First off the UK now has a Living Wage this is set annually by the chancellor of the exchequer in his budget, but the actual rate is formulated by a low pay commission / unit which comprises representatives of business, unions, and economists. The aim is to move the legal minimum rate to 60% of median (or average) earnings by 2020. This has meant that for the last 10 years or so incomes have been rising for the lowest paid, those earning the legal minimum by around 4.5% per year.

The interesting and somewhat paradoxical outcome has been that unemployment has fallen in each of the years that this policy was introduced, so each year employers have to pay more but the numbers unemployed has fallen. Part of the explanation for the success of this policy is that overall demand in the economy has gone up, so the extra earnings are being spent creating more demand which then creates more jobs. This was what the Unions claimed would happen and in fact has.

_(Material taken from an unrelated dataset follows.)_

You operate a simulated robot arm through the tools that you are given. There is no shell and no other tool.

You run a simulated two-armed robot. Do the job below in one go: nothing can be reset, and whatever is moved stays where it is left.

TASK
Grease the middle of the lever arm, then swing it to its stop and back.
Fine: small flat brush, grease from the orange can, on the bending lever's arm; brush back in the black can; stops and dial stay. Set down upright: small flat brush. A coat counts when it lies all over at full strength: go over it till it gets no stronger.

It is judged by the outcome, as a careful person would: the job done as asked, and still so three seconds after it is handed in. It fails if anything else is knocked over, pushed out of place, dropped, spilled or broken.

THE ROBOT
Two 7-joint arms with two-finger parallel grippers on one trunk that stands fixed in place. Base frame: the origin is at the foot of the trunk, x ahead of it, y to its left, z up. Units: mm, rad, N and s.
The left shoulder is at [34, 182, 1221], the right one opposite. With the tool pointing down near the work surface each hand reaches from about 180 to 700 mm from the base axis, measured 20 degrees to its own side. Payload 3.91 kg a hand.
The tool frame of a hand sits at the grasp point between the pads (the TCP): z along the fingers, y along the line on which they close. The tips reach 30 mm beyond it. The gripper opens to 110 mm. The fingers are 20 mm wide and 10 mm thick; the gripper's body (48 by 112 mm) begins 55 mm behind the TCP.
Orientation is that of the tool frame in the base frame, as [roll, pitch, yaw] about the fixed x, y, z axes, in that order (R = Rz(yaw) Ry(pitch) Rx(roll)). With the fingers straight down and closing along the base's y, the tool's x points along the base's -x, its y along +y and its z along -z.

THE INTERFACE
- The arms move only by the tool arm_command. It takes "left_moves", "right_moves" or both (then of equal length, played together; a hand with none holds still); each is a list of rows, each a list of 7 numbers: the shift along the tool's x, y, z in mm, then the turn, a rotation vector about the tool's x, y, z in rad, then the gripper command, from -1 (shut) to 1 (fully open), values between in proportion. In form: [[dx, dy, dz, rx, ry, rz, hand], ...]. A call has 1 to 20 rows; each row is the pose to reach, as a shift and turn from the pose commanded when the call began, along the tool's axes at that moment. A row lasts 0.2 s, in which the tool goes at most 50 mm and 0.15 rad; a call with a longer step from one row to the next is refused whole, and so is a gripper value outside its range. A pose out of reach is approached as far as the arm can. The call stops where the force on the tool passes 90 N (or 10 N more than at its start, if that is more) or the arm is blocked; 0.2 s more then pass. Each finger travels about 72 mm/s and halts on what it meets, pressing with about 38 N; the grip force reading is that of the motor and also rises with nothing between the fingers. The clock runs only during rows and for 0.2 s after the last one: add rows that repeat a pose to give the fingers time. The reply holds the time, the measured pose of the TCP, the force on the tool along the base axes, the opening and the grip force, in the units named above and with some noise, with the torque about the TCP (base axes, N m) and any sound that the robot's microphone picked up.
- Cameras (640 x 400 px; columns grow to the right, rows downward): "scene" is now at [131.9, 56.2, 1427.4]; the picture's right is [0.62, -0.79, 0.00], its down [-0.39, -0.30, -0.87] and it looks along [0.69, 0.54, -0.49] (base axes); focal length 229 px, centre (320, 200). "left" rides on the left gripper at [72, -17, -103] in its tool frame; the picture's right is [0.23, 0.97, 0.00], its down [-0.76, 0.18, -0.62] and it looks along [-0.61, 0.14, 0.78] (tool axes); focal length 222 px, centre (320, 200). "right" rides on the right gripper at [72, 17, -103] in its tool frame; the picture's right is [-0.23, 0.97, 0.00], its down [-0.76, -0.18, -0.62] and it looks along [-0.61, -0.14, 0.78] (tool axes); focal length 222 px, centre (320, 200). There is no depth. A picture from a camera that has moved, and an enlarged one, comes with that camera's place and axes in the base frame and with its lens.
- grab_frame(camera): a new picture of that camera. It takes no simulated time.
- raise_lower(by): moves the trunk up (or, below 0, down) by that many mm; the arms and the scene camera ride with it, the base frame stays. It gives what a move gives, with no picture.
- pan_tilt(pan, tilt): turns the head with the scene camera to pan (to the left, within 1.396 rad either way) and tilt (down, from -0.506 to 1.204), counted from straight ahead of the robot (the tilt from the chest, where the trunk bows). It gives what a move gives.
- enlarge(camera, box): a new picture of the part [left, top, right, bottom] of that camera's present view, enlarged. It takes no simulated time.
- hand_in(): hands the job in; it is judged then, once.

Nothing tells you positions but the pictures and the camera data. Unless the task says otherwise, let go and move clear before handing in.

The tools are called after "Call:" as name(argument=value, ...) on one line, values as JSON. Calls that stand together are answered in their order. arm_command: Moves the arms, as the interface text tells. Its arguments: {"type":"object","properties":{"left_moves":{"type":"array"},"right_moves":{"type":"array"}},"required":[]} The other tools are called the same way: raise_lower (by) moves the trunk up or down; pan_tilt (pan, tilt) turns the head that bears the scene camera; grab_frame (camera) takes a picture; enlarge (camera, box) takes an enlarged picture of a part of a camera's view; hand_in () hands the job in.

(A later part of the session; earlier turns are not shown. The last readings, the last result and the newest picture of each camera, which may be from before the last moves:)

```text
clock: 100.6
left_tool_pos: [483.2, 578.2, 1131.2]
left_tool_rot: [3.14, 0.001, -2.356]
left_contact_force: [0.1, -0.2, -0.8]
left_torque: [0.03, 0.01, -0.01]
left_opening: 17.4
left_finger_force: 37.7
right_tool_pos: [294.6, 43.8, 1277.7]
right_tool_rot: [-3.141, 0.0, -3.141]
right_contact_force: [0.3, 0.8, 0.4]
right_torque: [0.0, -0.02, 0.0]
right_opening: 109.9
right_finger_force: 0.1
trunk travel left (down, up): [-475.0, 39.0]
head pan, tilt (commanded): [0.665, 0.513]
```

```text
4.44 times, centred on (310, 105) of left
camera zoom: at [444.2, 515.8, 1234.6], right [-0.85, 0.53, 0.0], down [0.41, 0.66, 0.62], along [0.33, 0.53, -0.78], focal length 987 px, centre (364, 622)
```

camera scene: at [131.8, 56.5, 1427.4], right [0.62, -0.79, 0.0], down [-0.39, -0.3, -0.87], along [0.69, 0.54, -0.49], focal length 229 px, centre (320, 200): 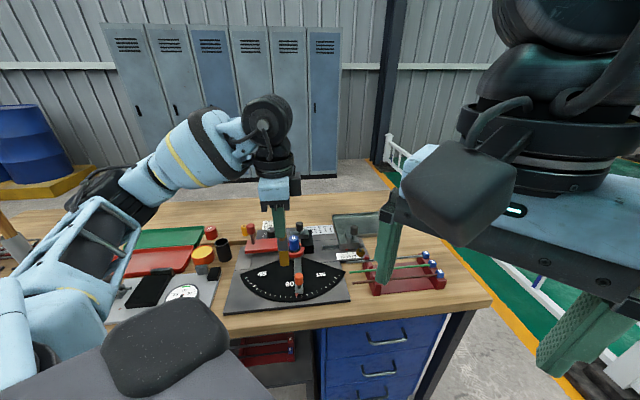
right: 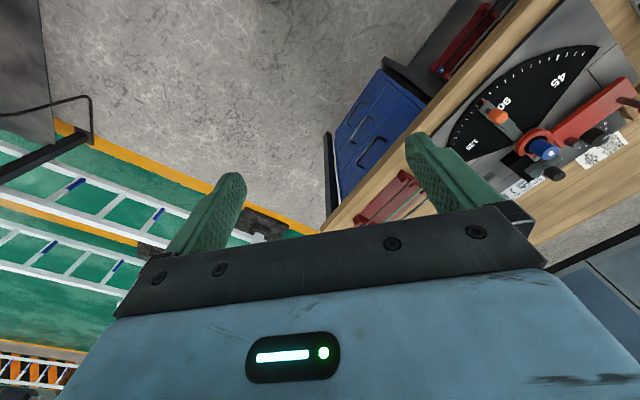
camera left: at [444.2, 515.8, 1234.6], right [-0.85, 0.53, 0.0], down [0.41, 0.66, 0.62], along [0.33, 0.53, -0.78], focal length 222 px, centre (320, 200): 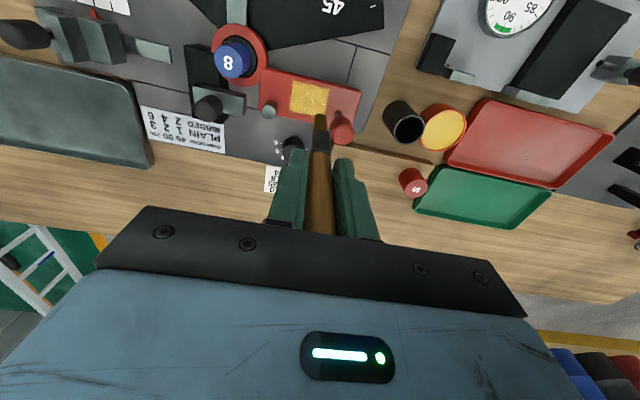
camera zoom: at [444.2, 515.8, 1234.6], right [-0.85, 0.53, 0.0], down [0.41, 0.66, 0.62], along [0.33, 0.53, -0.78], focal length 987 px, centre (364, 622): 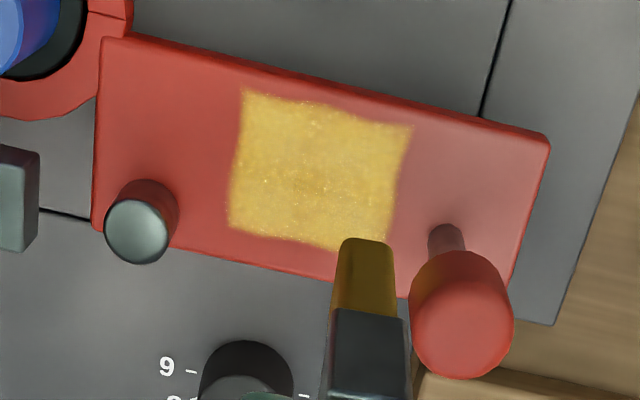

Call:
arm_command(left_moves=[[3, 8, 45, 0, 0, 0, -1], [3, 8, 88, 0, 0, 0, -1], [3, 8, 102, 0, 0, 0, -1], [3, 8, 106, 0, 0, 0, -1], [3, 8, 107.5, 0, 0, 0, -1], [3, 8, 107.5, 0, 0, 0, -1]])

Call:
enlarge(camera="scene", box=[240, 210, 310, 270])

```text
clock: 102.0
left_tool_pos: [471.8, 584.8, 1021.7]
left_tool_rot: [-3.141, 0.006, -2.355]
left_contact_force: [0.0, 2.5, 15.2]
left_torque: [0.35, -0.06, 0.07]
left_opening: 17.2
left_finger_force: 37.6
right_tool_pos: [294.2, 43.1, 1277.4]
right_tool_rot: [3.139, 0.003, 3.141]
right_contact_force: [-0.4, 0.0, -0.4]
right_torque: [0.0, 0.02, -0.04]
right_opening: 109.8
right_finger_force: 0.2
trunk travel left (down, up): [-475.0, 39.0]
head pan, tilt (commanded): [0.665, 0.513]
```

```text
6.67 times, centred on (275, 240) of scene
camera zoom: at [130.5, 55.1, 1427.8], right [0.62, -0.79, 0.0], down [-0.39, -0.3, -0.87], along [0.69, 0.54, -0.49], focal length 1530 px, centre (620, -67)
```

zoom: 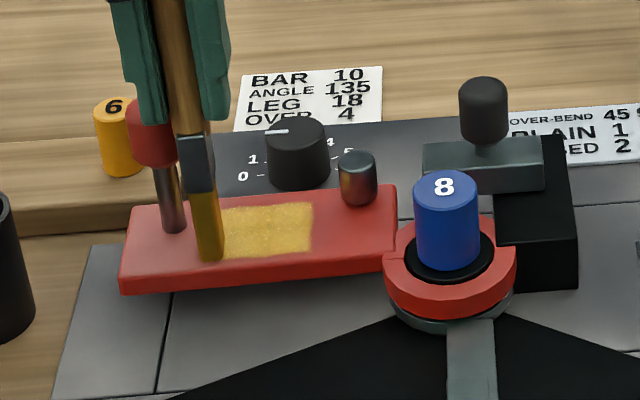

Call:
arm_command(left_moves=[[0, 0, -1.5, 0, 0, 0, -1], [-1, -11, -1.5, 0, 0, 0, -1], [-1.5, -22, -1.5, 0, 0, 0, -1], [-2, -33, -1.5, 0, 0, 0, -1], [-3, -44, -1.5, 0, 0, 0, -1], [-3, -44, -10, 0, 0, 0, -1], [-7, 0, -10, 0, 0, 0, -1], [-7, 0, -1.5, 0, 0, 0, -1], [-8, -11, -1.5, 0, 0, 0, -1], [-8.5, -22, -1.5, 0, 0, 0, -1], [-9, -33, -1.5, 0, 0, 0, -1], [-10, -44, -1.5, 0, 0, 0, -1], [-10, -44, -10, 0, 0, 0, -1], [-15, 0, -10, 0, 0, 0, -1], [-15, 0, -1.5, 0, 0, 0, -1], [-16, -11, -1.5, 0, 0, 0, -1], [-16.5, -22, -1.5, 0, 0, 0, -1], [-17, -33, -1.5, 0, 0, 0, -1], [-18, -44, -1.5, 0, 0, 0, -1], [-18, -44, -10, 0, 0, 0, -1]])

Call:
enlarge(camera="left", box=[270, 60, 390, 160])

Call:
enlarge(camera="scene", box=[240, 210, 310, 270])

Clearly the economy can only absorb a certain rate of increase each year without inflation becoming an issue. But the rate so far has been acceptable.

Employers whilst concerned have managed to cope with this change and have welcomed that the low pay commission who sets the rate gives forward guidance so to the likely future rate for the next two years, this means that business can budget and plan for the change in a logical way. Costs rise but there is time to pass that along to their customers in turn.

The UK will soon reach the point where earnings are at 60% of average incomes. For areas such as London that is not enough to live on, but the gap between the actual legal living wage and the real living wage is narrowing.

There may need to be a pause in the progress after this point as the UK is going through a lot of turmoil with Brexit, and it is important that companies remain viable and report sustainable profits, but long term the UK Government has started a consulation on increasing the living wage to 66% of median earnings.


So far the policy has been a real winner, incomes have risen, poverty has reduced and company insolvencies have remained limited so overall the economy has grown.